Le cinéma iranien n’en finit plus de surprendre : tendue comme un thriller, cette chronique d’une disparition signée Asghar Farhadi frappe par sa liberté de ton et de forme.

Il y a quelques semaines ressortait le très beau Picnic at hanging rock de Peter Weir. Le souvenir du film revient en mémoire à la vision d’À propos d’Elly, tant tous deux se structurent autour d’un black out qui est aussi un point de bascule. Chez Weir, des adolescentes disparaissaient dans des montagnes menaçantes lors d’une ballade scolaire un jour de Saint-Valentin ; dans le film d’Asghar Farhadi, c’est une jeune femme, Elly, qui va s’évaporer lors d’un week-end en bord de mer avec des étudiants en droit.

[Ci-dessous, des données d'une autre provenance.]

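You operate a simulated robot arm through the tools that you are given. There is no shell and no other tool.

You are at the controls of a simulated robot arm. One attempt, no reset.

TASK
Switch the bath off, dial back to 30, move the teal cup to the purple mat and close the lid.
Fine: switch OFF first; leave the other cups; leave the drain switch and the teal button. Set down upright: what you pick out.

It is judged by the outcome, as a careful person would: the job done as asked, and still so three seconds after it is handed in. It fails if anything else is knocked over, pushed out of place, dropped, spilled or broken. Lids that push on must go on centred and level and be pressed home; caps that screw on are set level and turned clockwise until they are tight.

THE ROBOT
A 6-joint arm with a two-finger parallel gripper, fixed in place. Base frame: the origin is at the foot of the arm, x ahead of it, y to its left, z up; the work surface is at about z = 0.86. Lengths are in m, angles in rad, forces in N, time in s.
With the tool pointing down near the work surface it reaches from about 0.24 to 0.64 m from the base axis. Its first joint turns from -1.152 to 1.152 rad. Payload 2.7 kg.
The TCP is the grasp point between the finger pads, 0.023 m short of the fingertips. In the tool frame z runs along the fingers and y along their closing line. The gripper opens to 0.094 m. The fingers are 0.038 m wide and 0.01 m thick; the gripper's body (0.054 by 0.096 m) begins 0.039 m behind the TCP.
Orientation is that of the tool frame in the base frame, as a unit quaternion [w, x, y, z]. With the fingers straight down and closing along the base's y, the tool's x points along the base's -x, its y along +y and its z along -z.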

Plus que les raisons de ce «départ» (accident ? Fugue ? Enlèvement ?), ce sont ses conséquences chez ceux qui restent qui intéressent les deux cinéastes : comment un groupe doit affronter la brutale révélation de ce qui le fonde, lâchetés et réflexes de classe inclus.

Ivre de liberté

Dans le film, Elly est belle et, pour ceux qui l’ont invitée à cette virée festive, libre. Parfaite donc pour la caser avec Ahmad, qui rentre d’Allemagne où il vient de divorcer. La peinture de cette jeunesse insouciante, loin de Téhéran, s’épanouissant entre blagues machistes, jeux de vacances et repas arrosés, est déjà en soi une surprise : cette vie qui circule joyeusement à l’écart d’un pouvoir occulté, fait son petit effet dans l’esprit d’un spectateur encore marqué par les images des révoltes post-électorales en Iran.

Mais les choses ne sont pas si simples, dans la réalité comme dans le film. Car le système patriarcal et les conventions sociales, même en mode détente sympa, rodent dans les interstices des séquences. Elly garde une mélancolie et un mystère qui intriguent et dérangent les petits-bourgeois qui l’entourent, et elle en souffre jusqu’à l’asphyxie. Farhadi lui offre une magnifique porte de sortie : le temps de deux scènes d’une grande puissance cinématographique, elle va donc s’évanouir dans un rire fou et exalté, décuplé par l’ivresse d’une caméra accompagnant son envolée. Le drame qui suit est comme le contrechamp de cette poussée de fièvre, subtile manière de détourner le regard du spectateur pour mieux lui renvoyer ensuite en pleine figure sa négligence.

Le reste du film se déroule comme un thriller à la mise en scène tendue (avec, il est vrai, une dizaine de minutes de trop), où les explications entraînent des questions complexes où chacun doit, à un moment ou un autre, choisir entre la vérité cruelle et le mensonge arrangeant. À propos d’Elly est aussi passionnant que ses personnages : il se refuse aux solutions faciles et préfère, courageusement, arpenter des territoires autrement plus mouvants et inquiétants.

À propos d’Elly
D’Asghar Farhadi (Iran, 1h56) avec Golshifteh Farahani, Taraneh Alidousti…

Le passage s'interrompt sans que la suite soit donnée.